Следует пояснить, что несколько лет назад Верне исполнил для Николая I полотно «Смотр гвардии Наполеоном в Тюильри». Был приглашен ко двору, когда Карл Брюллов, державшийся с исключительной независимостью, отказался работать над портретом царской четы. Француз, кроме этих портретов, написал картину «Карусель», изображающую костюмированную кавалькаду в Царском Селе.
В биографии Мейера рассказан и эпизод, который произошел осенью 1844 года. Он зарисовывал «швейцарский дом» в Петергофе, когда неожиданно подъехал экипаж, вышел Николай I с семейством. Художника заметили, побеседовали с ним и пригласили на следующий день с рисунками в летний дворец «Александрия». Там он получил заказ на серию акварелей. Вскоре торговцы картинами братья Фельтен в свою очередь попросили выполнить для них два десятка пейзажей; работы были срочно отправлены в Париж, переведены на камень и выпущены отдельным альбомом[256].

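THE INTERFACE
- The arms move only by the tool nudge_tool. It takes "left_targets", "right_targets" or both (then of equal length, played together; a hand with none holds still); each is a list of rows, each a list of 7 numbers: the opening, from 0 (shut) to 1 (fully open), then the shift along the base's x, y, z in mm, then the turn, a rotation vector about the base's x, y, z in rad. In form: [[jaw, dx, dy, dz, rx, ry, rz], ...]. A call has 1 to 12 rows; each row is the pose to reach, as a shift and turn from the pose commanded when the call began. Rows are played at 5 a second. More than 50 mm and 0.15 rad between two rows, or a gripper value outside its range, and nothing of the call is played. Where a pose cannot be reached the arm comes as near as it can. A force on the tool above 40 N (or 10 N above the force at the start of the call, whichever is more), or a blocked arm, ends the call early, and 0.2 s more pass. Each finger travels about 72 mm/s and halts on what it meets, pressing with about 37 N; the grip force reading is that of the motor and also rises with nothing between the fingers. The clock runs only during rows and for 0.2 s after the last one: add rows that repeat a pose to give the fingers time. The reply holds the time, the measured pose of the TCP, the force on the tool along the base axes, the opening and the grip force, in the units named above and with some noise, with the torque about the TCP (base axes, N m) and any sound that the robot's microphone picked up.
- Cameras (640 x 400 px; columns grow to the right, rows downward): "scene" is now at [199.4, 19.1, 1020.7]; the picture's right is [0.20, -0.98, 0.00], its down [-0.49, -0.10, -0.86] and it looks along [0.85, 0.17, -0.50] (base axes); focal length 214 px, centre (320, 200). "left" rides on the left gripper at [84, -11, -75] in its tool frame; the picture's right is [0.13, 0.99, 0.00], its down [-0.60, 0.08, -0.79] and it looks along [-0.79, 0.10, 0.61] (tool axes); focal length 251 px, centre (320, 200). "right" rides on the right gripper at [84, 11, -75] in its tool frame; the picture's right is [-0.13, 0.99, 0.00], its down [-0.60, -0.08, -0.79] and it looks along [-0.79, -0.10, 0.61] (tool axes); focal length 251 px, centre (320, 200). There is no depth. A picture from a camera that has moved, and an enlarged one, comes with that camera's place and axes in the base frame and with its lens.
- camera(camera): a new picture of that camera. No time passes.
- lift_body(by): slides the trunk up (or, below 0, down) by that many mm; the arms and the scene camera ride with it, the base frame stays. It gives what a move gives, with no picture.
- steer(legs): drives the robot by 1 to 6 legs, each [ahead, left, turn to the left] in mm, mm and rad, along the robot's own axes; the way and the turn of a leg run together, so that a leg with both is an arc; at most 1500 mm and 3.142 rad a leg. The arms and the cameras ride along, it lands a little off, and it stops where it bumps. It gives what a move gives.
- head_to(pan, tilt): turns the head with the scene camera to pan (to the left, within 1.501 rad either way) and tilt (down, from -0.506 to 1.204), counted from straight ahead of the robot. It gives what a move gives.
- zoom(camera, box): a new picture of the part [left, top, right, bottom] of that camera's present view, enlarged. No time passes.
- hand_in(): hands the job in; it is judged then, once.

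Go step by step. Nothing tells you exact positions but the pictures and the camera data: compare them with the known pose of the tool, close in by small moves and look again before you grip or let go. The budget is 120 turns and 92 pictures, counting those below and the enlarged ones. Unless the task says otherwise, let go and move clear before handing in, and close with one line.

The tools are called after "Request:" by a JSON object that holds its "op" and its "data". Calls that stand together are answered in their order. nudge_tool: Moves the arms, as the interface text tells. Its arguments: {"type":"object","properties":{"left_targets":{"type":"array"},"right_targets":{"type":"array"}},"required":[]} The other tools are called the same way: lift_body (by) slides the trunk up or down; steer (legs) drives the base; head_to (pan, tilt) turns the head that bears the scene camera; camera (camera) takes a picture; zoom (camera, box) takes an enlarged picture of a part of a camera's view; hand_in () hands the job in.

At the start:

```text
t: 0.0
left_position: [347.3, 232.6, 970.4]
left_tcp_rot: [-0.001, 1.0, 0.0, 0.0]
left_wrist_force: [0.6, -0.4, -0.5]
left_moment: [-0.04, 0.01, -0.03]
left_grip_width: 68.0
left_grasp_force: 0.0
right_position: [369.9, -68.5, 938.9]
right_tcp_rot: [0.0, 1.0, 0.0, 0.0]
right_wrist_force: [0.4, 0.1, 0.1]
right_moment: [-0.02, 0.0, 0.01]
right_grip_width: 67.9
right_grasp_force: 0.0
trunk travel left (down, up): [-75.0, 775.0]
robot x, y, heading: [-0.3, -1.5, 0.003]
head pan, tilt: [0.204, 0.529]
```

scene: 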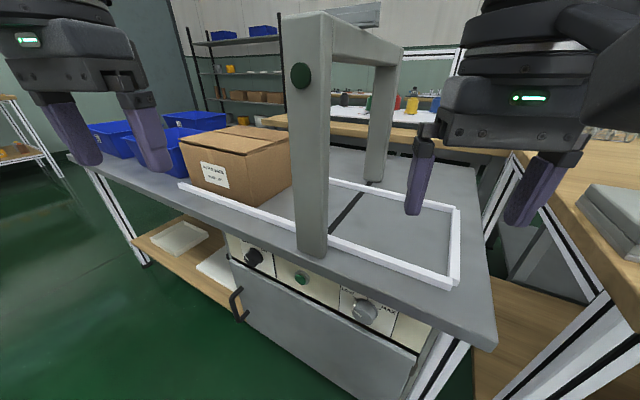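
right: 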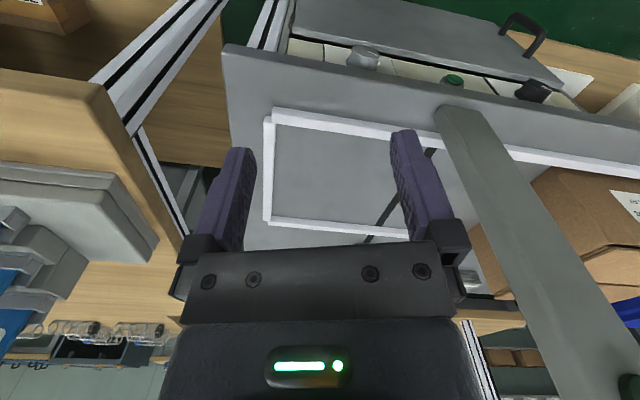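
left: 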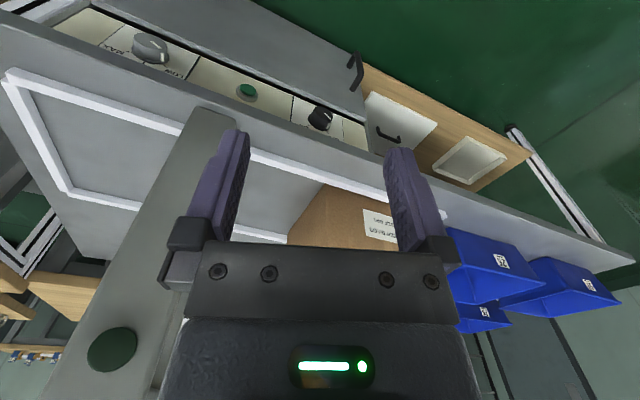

Дом, который Мейер считал швейцарским, в действительности был постройкой архитектора Штакеншнейдера «в русском виде». Бревенчатый, двухэтажный, с расписными ставнями и резными наличниками, этот «сельский домик» стоял на Бабигонских высотах Петергофа. Ныне в фондах Эрмитажа хранится акварель Мейера[257], что послужила причиной знакомства его с царским семейством; действующие лица упомянутой выше сцены помещены художником на балконе.
Дворец «Александрия», куда Мейер был приглашен,— небольшой коттедж в стиле псевдоготики. Вид его дважды встречается в парижском альбоме. Вообще же Петергоф был излюбленной резиденцией Николая I. Это отразилось и в заказе рисовальщику из Цюриха: петергофские виды составляют около половины.

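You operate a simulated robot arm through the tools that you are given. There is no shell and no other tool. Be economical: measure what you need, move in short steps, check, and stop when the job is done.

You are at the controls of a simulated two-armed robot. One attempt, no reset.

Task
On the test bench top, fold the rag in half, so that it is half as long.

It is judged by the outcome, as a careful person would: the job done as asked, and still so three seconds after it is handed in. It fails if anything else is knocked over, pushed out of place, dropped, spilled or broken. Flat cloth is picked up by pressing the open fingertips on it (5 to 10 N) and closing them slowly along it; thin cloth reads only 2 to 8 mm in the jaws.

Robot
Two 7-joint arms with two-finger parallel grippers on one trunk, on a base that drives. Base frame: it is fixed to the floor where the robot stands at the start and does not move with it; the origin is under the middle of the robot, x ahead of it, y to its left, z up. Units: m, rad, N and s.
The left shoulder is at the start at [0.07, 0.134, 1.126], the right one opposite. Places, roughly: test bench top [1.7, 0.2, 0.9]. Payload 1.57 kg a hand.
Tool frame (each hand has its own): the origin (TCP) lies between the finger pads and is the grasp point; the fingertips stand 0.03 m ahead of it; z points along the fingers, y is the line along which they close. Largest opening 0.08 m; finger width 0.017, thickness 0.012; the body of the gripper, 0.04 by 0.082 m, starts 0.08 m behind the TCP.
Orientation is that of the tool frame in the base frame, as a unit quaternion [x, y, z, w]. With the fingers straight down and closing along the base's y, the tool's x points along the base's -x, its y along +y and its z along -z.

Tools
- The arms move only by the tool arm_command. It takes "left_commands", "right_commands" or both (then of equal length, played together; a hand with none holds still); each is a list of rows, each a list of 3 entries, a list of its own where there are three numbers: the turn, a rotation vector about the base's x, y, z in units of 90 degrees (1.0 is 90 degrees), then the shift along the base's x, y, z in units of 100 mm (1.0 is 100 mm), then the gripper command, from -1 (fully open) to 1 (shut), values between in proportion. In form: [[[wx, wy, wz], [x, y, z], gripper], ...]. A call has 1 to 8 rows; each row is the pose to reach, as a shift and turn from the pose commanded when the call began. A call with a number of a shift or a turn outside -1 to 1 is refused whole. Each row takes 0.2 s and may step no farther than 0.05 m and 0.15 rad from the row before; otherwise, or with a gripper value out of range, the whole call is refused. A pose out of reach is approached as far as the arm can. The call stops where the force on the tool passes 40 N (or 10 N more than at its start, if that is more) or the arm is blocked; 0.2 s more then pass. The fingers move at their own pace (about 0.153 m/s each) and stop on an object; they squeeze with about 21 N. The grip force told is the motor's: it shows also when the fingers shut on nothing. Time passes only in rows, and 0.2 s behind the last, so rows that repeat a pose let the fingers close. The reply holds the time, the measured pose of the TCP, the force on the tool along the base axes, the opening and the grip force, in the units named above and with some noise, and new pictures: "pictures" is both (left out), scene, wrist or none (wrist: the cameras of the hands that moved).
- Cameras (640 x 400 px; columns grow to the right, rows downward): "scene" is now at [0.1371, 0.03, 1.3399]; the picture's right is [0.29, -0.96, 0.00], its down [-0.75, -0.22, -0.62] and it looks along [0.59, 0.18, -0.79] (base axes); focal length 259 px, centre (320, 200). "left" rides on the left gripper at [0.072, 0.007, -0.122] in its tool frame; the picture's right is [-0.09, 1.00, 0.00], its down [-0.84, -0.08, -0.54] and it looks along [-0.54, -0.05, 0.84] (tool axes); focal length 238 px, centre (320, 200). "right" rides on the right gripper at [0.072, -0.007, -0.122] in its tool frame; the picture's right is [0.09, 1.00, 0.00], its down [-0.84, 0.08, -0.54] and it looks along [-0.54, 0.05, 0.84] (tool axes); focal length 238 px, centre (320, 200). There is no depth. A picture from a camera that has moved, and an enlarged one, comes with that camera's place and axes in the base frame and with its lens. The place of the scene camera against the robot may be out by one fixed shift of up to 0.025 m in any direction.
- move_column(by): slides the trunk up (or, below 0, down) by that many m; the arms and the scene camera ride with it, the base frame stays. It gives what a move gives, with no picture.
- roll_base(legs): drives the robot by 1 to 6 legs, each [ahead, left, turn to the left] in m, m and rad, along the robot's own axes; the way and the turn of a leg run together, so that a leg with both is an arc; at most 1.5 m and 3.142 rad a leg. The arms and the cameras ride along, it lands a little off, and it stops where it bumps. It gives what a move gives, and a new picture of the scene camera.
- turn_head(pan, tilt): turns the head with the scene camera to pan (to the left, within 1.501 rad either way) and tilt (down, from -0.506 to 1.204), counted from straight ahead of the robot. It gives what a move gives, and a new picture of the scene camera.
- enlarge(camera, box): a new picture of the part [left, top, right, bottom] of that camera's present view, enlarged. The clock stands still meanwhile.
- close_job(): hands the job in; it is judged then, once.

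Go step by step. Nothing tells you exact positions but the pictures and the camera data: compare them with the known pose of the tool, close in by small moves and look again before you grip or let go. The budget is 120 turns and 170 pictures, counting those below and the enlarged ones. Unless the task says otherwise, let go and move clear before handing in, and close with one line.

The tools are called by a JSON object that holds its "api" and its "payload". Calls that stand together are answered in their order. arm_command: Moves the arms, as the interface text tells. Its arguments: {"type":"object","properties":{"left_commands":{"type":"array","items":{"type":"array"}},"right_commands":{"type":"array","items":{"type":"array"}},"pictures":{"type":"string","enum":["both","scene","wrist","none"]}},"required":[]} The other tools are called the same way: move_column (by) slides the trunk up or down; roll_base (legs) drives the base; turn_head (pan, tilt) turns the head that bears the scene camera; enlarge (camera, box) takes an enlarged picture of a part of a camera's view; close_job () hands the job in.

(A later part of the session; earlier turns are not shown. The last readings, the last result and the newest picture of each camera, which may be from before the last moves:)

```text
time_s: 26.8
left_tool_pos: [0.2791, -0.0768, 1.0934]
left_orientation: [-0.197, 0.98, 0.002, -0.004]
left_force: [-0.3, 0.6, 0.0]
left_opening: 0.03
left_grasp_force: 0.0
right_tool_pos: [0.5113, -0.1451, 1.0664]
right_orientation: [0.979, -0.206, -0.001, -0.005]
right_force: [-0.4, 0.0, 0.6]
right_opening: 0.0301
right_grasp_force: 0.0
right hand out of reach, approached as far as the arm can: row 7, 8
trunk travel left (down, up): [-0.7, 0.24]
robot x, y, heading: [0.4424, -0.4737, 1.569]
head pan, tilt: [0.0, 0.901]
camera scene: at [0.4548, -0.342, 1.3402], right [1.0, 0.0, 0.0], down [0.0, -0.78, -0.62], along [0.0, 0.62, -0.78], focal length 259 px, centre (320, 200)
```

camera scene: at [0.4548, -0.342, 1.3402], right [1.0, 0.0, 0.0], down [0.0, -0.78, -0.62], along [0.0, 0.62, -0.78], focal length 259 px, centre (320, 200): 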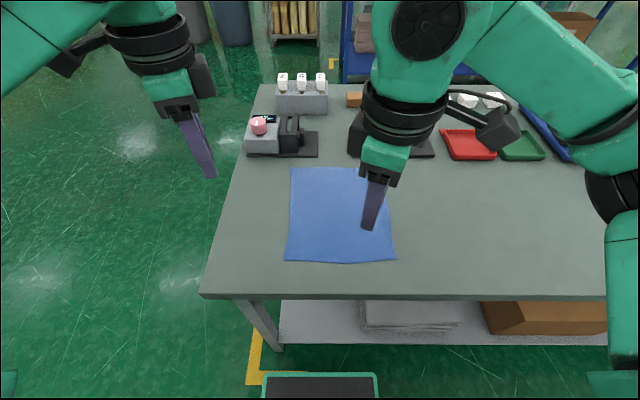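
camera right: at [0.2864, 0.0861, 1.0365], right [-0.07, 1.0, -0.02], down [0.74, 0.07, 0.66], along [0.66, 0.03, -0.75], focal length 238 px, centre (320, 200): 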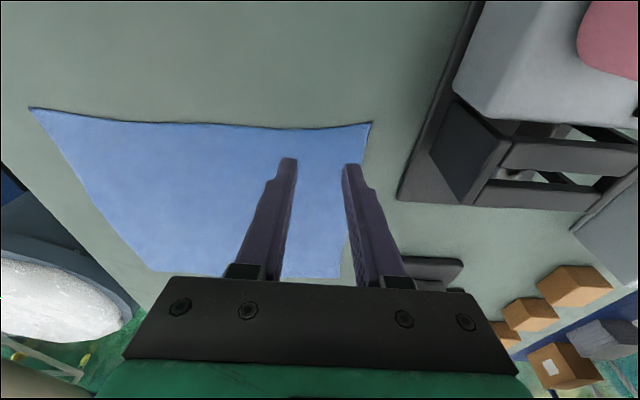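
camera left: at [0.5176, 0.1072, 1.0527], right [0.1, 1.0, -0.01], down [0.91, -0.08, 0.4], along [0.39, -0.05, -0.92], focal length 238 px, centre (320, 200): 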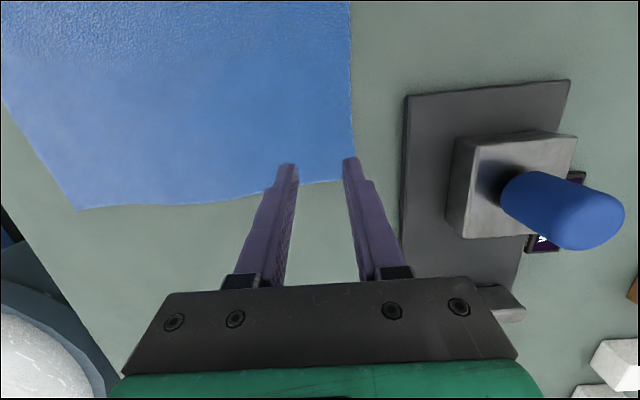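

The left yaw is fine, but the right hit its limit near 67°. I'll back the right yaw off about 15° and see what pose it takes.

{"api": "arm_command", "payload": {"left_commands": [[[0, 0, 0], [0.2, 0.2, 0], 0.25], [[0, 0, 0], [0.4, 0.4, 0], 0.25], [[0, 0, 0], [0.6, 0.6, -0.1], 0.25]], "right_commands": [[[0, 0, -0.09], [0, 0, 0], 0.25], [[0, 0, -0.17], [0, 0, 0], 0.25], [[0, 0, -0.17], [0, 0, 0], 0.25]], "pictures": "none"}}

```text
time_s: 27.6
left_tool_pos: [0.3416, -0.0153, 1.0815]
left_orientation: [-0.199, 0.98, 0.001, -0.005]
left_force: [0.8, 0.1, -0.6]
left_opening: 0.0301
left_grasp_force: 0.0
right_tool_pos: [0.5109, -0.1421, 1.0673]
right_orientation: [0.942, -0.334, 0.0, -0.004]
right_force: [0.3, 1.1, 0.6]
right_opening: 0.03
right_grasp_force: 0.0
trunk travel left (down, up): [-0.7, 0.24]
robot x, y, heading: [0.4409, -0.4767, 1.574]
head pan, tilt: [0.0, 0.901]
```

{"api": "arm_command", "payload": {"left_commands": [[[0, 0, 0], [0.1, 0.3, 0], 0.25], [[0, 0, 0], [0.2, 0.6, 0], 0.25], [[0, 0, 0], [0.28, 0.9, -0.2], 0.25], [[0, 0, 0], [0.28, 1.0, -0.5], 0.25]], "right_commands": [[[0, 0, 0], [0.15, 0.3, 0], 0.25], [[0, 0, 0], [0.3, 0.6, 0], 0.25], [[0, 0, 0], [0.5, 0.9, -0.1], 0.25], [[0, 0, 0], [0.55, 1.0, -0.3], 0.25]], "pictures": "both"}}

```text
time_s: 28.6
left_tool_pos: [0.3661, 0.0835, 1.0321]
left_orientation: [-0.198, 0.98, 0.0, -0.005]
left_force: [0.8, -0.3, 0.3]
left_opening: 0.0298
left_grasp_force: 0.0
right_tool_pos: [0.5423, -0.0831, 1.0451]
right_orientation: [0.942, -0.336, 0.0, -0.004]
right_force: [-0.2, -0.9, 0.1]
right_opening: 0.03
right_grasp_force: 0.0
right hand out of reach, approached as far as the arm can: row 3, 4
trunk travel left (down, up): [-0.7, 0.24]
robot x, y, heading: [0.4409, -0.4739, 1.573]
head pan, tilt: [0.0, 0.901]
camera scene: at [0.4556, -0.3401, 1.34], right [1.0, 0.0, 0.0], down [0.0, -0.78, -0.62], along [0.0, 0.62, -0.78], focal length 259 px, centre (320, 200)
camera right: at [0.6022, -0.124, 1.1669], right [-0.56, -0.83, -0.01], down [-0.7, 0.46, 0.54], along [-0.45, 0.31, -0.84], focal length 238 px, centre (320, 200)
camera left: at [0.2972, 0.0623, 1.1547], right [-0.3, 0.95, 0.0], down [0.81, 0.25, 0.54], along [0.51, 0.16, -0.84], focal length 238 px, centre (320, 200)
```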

К рождеству намеревался Мейер вернуться на родину, но заказы сильно задержали. Да и сам он не хотел покидать Россию без солидного запаса готовых рисунков — частично для сбыта на обратном пути, но прежде всего для собственной коллекции как память о множестве красот.
Последней работой в Петербурге стала большая акварель для театрального живописца Роллера, который был очень расположен к Мейеру[258]. Андрей Адамович Роллер прославился как декоратор в 1836 году при постановке оперы Глинки «Иван Сусанин». Вскоре после того как Мейер прибыл в Петербург,— премьера «Руслана и Людмилы». Зрители отмечали: «Роллер превзошел самого себя <...> изображением замка и садов Черномора <...>, а пир в тереме Светозара был так ослепительно-великолепен, что самые старые и взыскательные театралы были поражены»[259]. Академия художеств впоследствии присвоила Роллеру звание профессора — первого и единственного тогда профессора декорационной живописи.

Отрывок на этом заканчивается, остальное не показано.